### TASK 1
Quote the text word for word, starting at "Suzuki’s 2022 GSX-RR" and ending with "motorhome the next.".
### TASK 2
Keep the text going from its last sentence.

### TEXT
-------

MotoGP tech: how has Suzuki found all that extra top speed?

MotoGP

Suzuki’s 2022 GSX-RR is much quicker than its 2021 bike, so what’s the secret: more horsepower or less drag?

Suzuki MotoGP 2022

A straight-line monster: the 2022 Suzuki GSX-RR

Mat Oxley

Mat Oxley

MotoGP is full of surprises. Even the riders hardly know what’s going on, because lap times are so tight that a two tenths difference can have them spraying prosecco one Sunday, then sobbing quietly on the toilet inside their luxury motorhome the next.

But the biggest surprise of 2022 is the new-found straight-line speed of Suzuki’s GSX-RR.

Inline-four MotoGP bikes – the Suzuki and Yamaha – tend to make less horsepower than the V4s – the Aprilia, Ducati, Honda and KTM – but this year the Suzuki has found so much speed that it can challenge and even beat the V4s on super-fast straights.

Suzuki won the top-speed race at the season-opening Qatar GP, where Joan Mir’s GSX-RR reached 220.4mph/354.8kmh on Losail’s long, downhill start/finish, beating the quickest Ducati, Johann Zarco’s GP22, which did 218.6mph/351.9kmh. No one could even remember the last time a Suzuki did that.

Last Sunday the Suzuki wasn’t quicker than the Ducati down COTA’s huge back straight but it was damn close. In the 2021 COTA race the fastest Desmosedici reached 218.2mph/351.4kmh, a significant 6.3mph/10.1kmh more than the GSX-RR, too much to even catch a slipstream. Last weekend Suzuki closed that gap to just 2.5mph/4.1kmh, which allowed runner-up Álex Rins and fourth-placed Mir to hassle and beat most of the Ducatis.

In many ways the COTA improvement was more impressive than the Losail improvement, because MotoGP bikes accelerate onto COTA’s back straight in first gear, whereas Losail’s final corner is much faster.

Related article

This kind of increase in straight-line performance – acceleration and top speed – makes a huge difference, because riders have the chance to draft faster bikes, attack on the brakes, abuse their tyres less and use strategies that were previously impossible.

So how has Suzuki achieved this transformation?

More horsepower, certainly. Factory Ducati rider Jack Miller reckons the 2022 GSX-RR has 15bhp more than the 2021 bike but there’s no way Suzuki’s engine tuners have found that much extra punch. And anyway, at over 200mph it’s not horsepower that counts so much, it’s drag.

At the end of last season Suzuki MotoGP project leader Shinichi Sahara told me his engineers were making the biggest internal change to the GSX-RR engine since the machine began its world-title quest in 2015, but when you ask him to name a 2022 horsepower number he laughs heartily. So I asked him just to give me a rough idea.

“MotoGP technical rules purposefully restrict super-high revs, but there are ways to find a bit more power”

-------

### SUPPLIED ENTRIES

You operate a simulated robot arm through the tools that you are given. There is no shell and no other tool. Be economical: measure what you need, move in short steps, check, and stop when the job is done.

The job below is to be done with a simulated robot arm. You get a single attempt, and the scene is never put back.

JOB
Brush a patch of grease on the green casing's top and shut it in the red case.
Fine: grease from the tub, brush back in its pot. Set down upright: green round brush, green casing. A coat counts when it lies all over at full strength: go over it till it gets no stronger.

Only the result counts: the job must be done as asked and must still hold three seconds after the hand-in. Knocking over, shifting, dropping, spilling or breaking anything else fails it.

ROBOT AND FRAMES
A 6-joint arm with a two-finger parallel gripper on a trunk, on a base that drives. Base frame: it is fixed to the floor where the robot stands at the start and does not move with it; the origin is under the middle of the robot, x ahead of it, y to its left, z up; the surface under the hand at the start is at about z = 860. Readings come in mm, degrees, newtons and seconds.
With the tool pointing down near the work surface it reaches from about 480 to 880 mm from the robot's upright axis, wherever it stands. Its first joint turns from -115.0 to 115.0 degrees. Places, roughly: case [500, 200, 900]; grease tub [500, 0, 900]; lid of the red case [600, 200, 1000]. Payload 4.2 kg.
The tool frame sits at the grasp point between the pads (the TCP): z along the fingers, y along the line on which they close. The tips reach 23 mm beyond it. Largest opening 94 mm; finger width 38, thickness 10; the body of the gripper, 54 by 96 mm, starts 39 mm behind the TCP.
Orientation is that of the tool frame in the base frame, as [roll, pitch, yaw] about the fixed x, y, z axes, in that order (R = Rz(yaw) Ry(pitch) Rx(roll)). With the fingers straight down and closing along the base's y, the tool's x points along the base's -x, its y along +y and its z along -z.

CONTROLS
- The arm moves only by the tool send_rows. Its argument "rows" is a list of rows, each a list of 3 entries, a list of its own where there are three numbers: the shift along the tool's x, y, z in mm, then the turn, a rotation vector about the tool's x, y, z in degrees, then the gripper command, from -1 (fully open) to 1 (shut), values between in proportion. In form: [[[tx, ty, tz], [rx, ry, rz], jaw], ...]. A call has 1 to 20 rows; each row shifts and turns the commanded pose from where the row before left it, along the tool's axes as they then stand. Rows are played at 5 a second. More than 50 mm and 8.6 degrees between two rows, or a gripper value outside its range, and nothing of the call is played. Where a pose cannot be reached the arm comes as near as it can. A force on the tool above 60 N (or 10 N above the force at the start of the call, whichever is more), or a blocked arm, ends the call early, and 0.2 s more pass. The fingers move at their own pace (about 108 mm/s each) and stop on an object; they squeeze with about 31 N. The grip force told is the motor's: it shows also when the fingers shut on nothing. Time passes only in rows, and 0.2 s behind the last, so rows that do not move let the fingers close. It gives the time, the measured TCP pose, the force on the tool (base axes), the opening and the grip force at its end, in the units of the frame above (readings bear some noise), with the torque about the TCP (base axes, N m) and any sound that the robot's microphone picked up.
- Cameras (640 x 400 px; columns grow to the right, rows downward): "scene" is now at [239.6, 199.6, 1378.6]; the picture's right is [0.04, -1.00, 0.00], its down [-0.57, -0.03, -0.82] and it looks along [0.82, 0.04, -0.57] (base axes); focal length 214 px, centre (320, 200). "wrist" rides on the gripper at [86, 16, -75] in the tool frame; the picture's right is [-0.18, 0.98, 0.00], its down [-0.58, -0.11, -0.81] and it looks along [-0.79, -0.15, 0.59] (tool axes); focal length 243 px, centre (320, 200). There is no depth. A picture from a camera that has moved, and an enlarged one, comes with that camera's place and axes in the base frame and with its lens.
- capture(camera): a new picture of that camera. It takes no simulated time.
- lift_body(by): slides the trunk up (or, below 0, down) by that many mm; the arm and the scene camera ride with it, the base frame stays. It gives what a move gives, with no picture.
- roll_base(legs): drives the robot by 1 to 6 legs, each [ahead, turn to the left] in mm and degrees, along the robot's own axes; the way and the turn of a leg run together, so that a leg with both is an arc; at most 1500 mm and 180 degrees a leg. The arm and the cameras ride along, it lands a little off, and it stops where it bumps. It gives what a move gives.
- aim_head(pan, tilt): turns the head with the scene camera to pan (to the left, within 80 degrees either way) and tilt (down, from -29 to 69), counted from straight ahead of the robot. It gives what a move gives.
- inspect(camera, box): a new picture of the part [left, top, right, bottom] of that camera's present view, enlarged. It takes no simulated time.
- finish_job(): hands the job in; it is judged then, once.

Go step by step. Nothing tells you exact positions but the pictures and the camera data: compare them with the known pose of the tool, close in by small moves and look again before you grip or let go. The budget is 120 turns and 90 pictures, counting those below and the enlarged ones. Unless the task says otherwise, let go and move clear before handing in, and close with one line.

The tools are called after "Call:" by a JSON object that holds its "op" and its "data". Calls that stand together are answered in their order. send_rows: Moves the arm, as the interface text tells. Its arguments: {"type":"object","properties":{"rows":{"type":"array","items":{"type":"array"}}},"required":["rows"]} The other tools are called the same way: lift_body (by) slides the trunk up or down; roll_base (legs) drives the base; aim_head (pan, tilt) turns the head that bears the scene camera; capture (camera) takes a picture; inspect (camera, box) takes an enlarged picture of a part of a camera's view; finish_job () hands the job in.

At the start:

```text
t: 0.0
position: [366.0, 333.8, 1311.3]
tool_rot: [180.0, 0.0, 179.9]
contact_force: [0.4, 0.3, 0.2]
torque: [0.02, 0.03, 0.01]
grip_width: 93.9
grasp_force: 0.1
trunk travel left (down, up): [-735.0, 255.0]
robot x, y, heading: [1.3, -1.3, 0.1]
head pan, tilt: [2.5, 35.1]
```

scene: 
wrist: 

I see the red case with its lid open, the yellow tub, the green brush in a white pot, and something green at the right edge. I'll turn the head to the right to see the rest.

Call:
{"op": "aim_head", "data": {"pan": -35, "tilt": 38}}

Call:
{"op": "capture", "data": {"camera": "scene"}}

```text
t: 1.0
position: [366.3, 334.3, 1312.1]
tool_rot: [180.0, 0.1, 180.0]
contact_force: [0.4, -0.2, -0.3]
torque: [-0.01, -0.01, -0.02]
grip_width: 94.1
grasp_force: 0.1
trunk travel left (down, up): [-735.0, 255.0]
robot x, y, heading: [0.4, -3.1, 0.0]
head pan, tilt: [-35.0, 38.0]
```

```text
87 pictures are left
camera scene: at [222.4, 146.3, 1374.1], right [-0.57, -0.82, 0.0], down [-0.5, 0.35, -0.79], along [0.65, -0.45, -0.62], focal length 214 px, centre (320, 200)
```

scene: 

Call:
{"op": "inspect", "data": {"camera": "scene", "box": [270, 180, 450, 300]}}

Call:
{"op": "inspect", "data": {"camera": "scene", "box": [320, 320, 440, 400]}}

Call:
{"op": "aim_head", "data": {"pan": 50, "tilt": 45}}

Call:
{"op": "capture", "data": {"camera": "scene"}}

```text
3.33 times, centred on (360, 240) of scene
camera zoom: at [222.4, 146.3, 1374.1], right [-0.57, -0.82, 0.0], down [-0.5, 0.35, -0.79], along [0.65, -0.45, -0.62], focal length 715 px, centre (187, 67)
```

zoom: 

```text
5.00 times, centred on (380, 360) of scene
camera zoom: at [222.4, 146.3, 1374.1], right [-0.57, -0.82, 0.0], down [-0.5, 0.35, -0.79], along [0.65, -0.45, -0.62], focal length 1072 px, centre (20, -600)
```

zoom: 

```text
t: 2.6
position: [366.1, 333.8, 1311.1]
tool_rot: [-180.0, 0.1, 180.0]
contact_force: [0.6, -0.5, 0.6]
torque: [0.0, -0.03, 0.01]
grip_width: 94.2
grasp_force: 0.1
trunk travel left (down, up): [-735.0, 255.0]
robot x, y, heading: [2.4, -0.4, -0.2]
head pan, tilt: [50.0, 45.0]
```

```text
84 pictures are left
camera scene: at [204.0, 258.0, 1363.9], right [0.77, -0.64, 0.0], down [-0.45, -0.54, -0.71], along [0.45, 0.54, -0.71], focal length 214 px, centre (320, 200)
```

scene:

-------

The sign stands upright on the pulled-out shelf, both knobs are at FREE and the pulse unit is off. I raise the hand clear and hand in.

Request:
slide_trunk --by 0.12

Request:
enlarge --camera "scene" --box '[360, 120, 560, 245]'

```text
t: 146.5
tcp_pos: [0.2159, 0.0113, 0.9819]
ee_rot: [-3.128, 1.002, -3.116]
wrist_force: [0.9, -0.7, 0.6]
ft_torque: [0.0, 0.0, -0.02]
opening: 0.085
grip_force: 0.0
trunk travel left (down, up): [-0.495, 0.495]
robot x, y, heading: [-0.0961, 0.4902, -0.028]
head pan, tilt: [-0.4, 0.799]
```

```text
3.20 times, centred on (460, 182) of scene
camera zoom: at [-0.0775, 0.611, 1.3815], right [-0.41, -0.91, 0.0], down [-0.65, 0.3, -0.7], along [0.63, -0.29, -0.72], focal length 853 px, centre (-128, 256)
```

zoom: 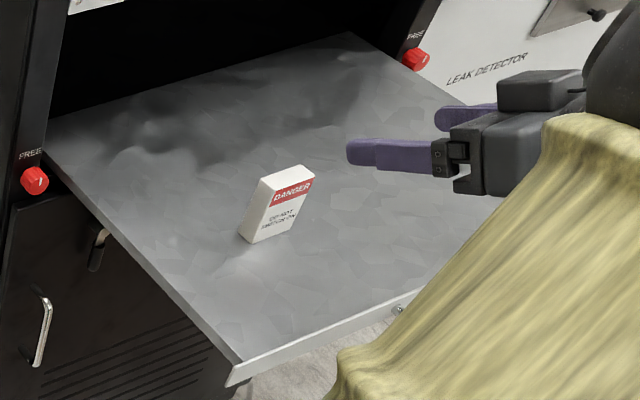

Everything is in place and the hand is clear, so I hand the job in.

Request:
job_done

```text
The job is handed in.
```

-------

### FINAL ANSWER 1
Suzuki’s 2022 GSX-RR is much quicker than its 2021 bike, so what’s the secret: more horsepower or less drag?

Suzuki MotoGP 2022

A straight-line monster: the 2022 Suzuki GSX-RR

Mat Oxley

Mat Oxley

MotoGP is full of surprises. Even the riders hardly know what’s going on, because lap times are so tight that a two tenths difference can have them spraying prosecco one Sunday, then sobbing quietly on the toilet inside their luxury motorhome the next.

### FINAL ANSWER 2
“No, I cannot say the number but it’s nothing like what Jack said!” he laughed again. “Increasing horsepower is never easy but what’s important is how you increase the power. If you just increase peak power it’s easier, but the engine character of the GSX-RR has never changed, so the increase from bottom power to top power is the same. In this case even with an extra one or two horsepower all the way through the rpm range you can make a big difference to overall performance around the racetrack.”

MotoGP technical rules purposefully restrict engine designers from getting carried away with super-high revs. The four-cylinder, 81mm bore limit prevents high-revving, short-stroke engines, but there are ways to find a bit more power.

Reducing friction is arguably the best way, because by making the pistons, crankshaft and everything else move more easily you also cool the engine and reduce fuel consumption, which allows you to use more fuel over race distance, so it’s a win, win, win.

Alex Rins, 2022 Suzuki MotoGP

Fastest down the straights in Losail, Suzuki has built a rocket for 2022

Suzuki

Next comes improving the engine’s volumetric efficiency. An engine is basically an air pump, so if you can pump more air and fuel into the engine, burn it efficiently and get rid of it quickly then you will get more horsepower, but you’ll also use more fuel. At Losail, a high fuel-consumption track, Suzuki came closer than usual to draining the GSX-RR’s fuel tanks, which suggests its engineers have indeed increased volumetric efficiency.

Suzuki has most likely done this via CFD (computer flow dynamics) programs and by spending lots of time on the flow bench, to improve intake port and combustion chamber shape to increase air/fuel flow.

And next is the age-old trick of increasing rpm – not easy with a very conservative bore limit – but not impossible, if you’re prepared to spend the money.

Lighter, stronger metals (also restricted by MotoGP’s technical regulations, because unobtanium isn’t cheap) ensure that mean piston speeds (the piston’s average speed as it rises and falls and passes top-dead centre and bottom-dead centre) never stop increasing, with current MotoGP engines surpassing 30 metres per second.

“Suzuki says the shapeshifter is the biggest factor in improved straight-line performance”

Today’s 1000cc MotoGP engines rev to 19,000rpm or more.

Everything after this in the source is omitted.